2017: the year fintech shifts its focus to Africa
In many cases, fintech’s rapid growth can be attributed to the industry’s widespread adoption and innovation in developed, Western countries. But to continue on its growth path – including a projected compound annual growth rate of 54% through 2020 – fintech businesses have been increasingly developing strategies to target emerging markets.
In particular, Africa is becoming a very interesting fintech innovation hub (in particular South Africa, Nigeria and Egypt). As much as 80% of the continent is unbanked, opening the door to a breadth of opportunities for fintech companies to seize market share. In fact, companies in the fintech space received almost 30% of all funding for African tech businesses and this number shows no signs of slowing down.
Following are several reasons fintech will likely shift its focus to Africa in 2017 and beyond.
Cash rules the market
In addition to 80% of Africa being unbanked, up to 90% of retail payments are made using cash. When compared to Europe, the difference is staggering, as more than 50% of the payments in most European countries are electronic.
The lack of banking and electronic transaction infrastructure in place at this time opens the door for fintech businesses to provide financial services to millions of consumers who previously haven’t had access to bank accounts or other financial institutions.
African fintech solutions and services will look completely different from their Western counterparts and will play a major role in creating sustainable economic growth across the continent.
Mobile adoption is on the rise
With such a high percentage of the African public unbanked, chances are some countries in the continent will skip an entire generation of payments – such as traditional credit cards. Because most countries in Africa have never built out the traditional card payment infrastructure (i.e. Visa and MasterCard), there is a significant opportunity for fintech companies to step in and create a completely new ecosystem that maybe even avoids card payments all together, and instead leverage a different infrastructure such as mobile phones as a payment device as we have already seen in Kenya with M-Pesa.
While Africa might be behind the curve when it comes to bank account penetration, it’s right up there with developed countries when it comes to mobile adoption. In fact, today mobile phones are as common in South Africa and Nigeria as they are in the US, with 89% of adults in each country owning mobile phones. Of those who have mobile phones, only 30% make or receive payments via mobile devices, but this offers an opportunity for fintech companies – both in Africa and globally – to build out new mobile payments solutions in the region.
The reason most fintech companies tend to ignore these “difficult” countries is because the amount of innovation required is immense – it is much harder to build a fintech presence in Africa where infrastructure is non-existent versus in the US where fintech companies can plug into existing providers and simply build a user-friendly interface on top.

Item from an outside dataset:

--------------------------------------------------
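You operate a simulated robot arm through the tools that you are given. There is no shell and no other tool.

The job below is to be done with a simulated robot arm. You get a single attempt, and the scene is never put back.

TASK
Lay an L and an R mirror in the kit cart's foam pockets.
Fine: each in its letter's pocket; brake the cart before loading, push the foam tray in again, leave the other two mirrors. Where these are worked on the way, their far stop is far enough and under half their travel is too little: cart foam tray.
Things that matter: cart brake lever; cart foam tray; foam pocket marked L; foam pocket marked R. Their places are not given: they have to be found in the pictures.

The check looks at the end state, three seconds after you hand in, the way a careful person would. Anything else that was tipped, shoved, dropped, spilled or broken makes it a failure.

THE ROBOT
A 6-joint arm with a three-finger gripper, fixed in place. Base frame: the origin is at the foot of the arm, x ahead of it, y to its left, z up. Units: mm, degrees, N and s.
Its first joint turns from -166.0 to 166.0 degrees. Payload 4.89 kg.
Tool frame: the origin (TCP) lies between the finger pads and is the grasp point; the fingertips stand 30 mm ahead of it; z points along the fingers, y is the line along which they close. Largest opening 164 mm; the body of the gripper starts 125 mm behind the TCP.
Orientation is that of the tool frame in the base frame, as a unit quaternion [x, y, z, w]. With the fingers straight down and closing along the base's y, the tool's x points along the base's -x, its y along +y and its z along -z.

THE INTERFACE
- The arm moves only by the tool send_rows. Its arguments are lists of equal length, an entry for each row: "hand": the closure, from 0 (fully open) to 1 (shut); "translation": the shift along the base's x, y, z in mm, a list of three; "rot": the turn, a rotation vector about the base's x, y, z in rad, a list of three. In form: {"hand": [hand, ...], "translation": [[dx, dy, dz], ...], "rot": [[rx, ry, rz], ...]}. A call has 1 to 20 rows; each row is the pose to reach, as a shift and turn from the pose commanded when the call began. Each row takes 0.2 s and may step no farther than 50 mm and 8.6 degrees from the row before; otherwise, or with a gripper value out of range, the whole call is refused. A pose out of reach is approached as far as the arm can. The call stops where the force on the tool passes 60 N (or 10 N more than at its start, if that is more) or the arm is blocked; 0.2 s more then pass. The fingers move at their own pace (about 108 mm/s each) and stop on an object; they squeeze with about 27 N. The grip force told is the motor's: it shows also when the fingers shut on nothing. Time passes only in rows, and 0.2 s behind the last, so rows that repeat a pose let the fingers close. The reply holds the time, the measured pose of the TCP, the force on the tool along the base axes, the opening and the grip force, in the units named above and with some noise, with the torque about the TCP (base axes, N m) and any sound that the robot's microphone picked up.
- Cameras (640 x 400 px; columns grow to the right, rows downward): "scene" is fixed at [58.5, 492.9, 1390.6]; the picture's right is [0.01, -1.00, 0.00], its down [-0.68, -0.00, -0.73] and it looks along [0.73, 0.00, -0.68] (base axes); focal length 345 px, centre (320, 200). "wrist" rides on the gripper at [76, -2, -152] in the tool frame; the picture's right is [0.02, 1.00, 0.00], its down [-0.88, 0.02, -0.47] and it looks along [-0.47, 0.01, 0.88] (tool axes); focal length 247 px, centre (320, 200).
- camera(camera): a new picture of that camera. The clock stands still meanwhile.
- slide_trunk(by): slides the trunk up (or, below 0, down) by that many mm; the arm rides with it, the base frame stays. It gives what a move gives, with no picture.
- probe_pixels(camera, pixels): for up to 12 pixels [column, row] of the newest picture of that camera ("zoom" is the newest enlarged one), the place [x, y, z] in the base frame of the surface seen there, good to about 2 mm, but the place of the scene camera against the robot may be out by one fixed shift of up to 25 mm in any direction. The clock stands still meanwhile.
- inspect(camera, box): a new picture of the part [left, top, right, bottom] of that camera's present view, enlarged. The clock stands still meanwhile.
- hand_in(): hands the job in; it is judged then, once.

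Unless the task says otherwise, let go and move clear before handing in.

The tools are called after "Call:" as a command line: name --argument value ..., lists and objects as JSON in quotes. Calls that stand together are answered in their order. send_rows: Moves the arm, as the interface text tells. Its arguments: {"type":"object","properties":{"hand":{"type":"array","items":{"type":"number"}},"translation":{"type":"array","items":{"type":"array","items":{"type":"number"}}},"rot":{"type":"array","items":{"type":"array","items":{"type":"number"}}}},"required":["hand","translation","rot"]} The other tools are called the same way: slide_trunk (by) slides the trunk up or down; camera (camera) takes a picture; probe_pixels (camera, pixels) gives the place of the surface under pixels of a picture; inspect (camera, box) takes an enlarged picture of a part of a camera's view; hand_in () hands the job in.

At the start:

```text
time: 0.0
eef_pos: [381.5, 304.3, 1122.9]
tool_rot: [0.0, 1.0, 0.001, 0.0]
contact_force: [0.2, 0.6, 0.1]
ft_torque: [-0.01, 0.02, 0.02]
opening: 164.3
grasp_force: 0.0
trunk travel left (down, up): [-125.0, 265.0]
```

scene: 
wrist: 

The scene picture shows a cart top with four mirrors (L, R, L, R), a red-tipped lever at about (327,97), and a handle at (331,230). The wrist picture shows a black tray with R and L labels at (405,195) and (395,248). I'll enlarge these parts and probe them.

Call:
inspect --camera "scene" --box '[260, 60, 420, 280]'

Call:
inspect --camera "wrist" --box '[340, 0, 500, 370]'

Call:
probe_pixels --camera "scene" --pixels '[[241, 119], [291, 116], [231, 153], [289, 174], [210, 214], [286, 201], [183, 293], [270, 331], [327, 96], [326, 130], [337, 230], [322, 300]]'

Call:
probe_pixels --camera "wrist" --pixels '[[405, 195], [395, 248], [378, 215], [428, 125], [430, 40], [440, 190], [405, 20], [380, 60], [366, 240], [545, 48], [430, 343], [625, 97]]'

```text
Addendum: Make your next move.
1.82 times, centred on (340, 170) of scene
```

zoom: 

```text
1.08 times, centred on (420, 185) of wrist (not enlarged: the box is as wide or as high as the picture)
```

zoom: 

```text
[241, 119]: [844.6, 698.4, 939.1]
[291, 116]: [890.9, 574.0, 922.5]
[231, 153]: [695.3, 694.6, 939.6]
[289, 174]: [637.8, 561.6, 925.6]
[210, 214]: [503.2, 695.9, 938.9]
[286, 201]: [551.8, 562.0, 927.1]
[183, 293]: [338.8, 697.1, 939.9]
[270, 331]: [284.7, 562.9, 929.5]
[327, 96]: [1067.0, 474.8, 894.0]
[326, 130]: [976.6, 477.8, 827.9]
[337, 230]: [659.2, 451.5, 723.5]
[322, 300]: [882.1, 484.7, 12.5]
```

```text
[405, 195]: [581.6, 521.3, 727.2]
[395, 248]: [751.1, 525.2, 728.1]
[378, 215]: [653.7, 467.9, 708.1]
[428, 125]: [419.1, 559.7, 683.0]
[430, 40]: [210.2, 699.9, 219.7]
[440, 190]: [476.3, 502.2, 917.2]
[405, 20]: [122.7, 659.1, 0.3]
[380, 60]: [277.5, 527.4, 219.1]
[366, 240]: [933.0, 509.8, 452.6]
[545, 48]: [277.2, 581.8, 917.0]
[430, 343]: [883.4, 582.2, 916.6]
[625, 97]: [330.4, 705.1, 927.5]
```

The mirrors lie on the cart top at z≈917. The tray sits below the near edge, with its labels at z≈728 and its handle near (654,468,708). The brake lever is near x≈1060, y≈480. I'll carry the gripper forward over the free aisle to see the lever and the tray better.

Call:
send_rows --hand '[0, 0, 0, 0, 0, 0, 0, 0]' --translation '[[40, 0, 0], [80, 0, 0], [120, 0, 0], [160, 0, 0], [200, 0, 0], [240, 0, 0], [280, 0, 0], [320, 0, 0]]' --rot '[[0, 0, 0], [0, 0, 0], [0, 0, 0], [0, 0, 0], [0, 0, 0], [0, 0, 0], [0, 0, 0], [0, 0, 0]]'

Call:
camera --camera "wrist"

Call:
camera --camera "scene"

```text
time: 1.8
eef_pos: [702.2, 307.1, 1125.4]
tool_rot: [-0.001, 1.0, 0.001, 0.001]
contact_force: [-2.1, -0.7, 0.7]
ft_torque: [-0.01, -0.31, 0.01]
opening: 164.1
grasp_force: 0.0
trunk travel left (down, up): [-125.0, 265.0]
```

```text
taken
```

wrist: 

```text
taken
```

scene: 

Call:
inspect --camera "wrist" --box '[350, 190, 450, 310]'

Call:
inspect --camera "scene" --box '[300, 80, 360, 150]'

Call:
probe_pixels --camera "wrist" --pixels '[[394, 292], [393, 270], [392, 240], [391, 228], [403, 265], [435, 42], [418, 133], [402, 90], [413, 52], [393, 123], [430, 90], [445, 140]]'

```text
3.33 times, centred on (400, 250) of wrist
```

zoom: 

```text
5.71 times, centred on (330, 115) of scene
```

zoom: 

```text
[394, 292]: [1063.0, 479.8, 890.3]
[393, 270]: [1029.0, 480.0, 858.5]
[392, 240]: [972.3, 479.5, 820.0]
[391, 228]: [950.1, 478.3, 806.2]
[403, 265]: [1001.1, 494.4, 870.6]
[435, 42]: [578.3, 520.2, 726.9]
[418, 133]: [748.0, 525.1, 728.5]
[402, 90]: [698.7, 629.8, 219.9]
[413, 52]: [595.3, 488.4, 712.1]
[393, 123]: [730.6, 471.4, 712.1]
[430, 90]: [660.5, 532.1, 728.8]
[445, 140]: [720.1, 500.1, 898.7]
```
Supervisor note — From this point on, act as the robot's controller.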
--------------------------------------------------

As fintech companies look to target Africa and other emerging markets, an important consideration is there’s no one-size-fits-all strategy. Each fintech solution – including mobile payments, cross-border payments and more – needs to be adjusted to meet each country’s needs. What works in Kenya, for example, won’t necessarily work in Ghana. If fintech companies keep this in mind, they can be one step closer to success in Africa and other emerging markets in 2017 and beyond.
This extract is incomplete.